A nuclear waste facility in Spokane, WA, has been releasing toxic vapors. Over 50 of the facility’s employees have requested medical examinations, some with respiratory complications. In addition, 8.4 inches of radioactive waste have leaked past the inner wall in one of the facility’s double walled tanks. Urge the Secretary of Energy to ensure that the company, a subcontractor of the federal government, protects workers and the community.
Many employees at the facility have ceased work and the Hanford Atomic Metal Trades Council has issued a “stop work” order for the site. The workers have demanded a supply of bottled air when they work on double walled tanks, which the company has refused. The president of the council, Dave Molnaa, declared this refusal to be “the same type of negligent rhetoric these workers have been hearing from the federal government for 20 years.”
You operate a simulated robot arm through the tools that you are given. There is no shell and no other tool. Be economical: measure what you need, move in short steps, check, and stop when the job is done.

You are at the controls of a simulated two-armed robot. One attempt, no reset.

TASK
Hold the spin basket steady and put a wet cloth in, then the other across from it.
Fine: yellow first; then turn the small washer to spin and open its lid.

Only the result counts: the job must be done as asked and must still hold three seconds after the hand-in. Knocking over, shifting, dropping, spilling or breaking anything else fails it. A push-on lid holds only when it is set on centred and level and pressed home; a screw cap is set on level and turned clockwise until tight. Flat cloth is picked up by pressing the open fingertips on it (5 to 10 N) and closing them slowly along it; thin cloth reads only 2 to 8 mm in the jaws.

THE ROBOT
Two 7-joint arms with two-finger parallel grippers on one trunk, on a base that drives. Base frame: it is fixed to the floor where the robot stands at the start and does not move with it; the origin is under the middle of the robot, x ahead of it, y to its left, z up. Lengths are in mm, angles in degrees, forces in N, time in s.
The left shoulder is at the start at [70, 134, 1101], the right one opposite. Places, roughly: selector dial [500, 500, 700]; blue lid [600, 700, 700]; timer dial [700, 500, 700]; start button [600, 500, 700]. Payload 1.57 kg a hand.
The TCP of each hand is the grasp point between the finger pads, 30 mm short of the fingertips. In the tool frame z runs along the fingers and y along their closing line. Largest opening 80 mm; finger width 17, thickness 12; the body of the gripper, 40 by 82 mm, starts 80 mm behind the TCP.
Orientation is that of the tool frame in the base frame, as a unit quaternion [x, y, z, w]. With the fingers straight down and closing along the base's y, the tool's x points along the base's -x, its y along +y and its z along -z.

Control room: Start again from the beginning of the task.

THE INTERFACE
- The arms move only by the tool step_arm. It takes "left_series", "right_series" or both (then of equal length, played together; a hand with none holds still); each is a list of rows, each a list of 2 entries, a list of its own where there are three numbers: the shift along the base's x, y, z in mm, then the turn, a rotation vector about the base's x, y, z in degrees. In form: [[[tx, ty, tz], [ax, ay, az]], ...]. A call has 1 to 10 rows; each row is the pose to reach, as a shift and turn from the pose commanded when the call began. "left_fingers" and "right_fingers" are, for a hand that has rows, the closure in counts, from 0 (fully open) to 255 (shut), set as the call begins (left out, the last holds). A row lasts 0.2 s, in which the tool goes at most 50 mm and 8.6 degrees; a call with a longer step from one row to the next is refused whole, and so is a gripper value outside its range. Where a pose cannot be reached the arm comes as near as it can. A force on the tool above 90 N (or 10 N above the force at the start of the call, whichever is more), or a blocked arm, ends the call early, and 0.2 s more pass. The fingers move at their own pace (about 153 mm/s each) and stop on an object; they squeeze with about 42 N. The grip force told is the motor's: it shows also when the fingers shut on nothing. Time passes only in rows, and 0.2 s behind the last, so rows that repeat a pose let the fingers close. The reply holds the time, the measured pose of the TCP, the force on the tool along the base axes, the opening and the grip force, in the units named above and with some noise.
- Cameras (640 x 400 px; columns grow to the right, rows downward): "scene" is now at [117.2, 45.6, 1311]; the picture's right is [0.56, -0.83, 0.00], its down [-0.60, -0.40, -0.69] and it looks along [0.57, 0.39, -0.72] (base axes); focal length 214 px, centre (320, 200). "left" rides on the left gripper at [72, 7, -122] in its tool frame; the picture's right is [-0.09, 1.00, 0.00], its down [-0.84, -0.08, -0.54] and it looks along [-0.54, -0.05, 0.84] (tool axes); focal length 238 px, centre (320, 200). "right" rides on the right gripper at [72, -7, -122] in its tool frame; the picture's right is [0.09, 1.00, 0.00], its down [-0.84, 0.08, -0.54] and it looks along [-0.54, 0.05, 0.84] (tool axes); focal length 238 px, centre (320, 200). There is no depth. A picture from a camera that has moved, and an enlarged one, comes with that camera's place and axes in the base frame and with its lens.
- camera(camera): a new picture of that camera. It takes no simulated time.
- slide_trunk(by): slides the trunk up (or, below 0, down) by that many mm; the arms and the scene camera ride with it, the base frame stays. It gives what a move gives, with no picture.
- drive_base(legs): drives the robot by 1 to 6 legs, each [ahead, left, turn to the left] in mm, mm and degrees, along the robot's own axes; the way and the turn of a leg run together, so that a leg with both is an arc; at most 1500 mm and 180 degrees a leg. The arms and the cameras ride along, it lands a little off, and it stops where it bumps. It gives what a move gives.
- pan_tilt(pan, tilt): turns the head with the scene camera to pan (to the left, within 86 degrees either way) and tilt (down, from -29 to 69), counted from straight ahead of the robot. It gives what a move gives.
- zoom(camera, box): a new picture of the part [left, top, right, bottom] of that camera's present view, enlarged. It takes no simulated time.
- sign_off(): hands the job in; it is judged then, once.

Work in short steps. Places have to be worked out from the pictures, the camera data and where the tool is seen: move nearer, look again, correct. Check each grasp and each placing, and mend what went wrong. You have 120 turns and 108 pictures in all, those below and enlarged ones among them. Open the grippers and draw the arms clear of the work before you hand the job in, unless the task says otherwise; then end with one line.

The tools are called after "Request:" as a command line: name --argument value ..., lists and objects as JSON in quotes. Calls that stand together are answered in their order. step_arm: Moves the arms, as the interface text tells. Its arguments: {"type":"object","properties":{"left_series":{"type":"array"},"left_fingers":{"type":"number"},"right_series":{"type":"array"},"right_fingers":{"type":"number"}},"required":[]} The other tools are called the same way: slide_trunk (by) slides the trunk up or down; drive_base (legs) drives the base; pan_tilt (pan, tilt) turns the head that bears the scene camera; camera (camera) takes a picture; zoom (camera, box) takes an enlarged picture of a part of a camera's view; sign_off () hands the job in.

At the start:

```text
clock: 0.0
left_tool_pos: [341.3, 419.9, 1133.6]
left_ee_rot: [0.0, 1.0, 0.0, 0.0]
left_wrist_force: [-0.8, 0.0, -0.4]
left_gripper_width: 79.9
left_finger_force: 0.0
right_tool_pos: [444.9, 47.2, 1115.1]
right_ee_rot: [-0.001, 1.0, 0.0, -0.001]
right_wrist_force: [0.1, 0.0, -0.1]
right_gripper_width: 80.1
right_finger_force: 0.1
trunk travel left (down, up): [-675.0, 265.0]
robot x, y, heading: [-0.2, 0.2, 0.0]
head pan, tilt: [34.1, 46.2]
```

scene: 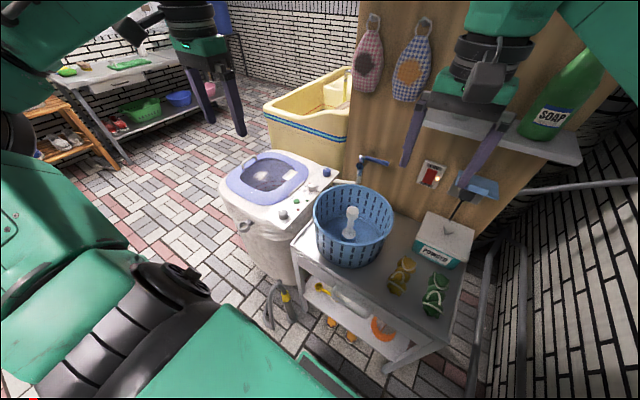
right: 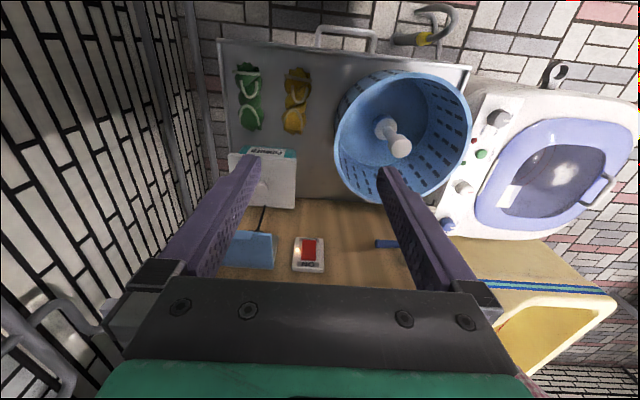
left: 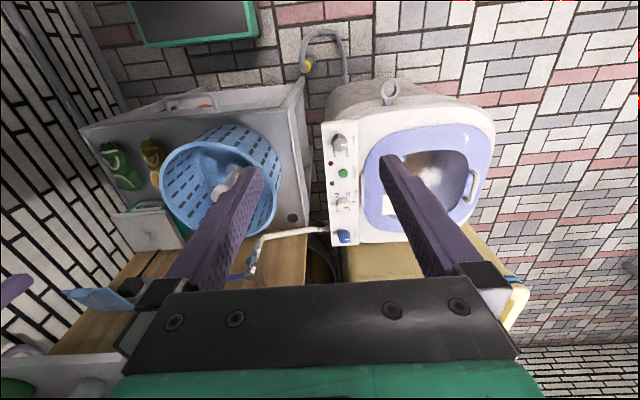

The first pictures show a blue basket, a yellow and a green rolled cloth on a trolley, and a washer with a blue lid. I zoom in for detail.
In addition, many of the single walled tanks at the site are wearing out and should be inspected. Two thirds of the site’s storage tanks were constructed between the 1940s and the 1970s. These tanks were not built to remain as long as they have. State Representative Gerry Pollet of Seattle said, “They [tanks] were not supposed to last more than ten to twenty years, twenty years was a dream in the first place.”
Because the company involved, Washington River Protection Solutions, is subcontracted by the federal government, the government has a responsibility to ensure it operates safely. Call on the energy department to fulfill this responsibility and safeguard the company’s workers.
Dear Dr. Moniz,
The workers at the Hanford Nuclear Reservation in Washington State must be shielded from nuclear contamination. The site is releasing toxic vapors and over 50 workers there have been medically examined, some with respiratory complications. In addition, a double walled tank there has leaked 8.4 inches of radioactive waste into the space between its two walls. Conditions at the site are unsafe for workers and that must change—fast.
Workers have requested bottled air when working on double walled tanks. So far, the company has refused. The president of the Hanford Atomic Metal Trades Council, Dave Molnaa, called this refusal “the same type of negligent rhetoric these workers have been hearing from the federal government for 20 years.”
In addition, many of the tanks at the site are decades old and should be re-inspected. Two thirds of them were constructed between the 1940s and 1970s. State Representative Gerry Pollet claimed, “They [tanks] were not supposed to last more than ten to twenty years, twenty years was a dream in the first place.”
There are safety hazards at the site that have not been addressed by the company or the federal government that subcontracted it. The federal government has chosen this negligent company and now it must take responsibility for that choice.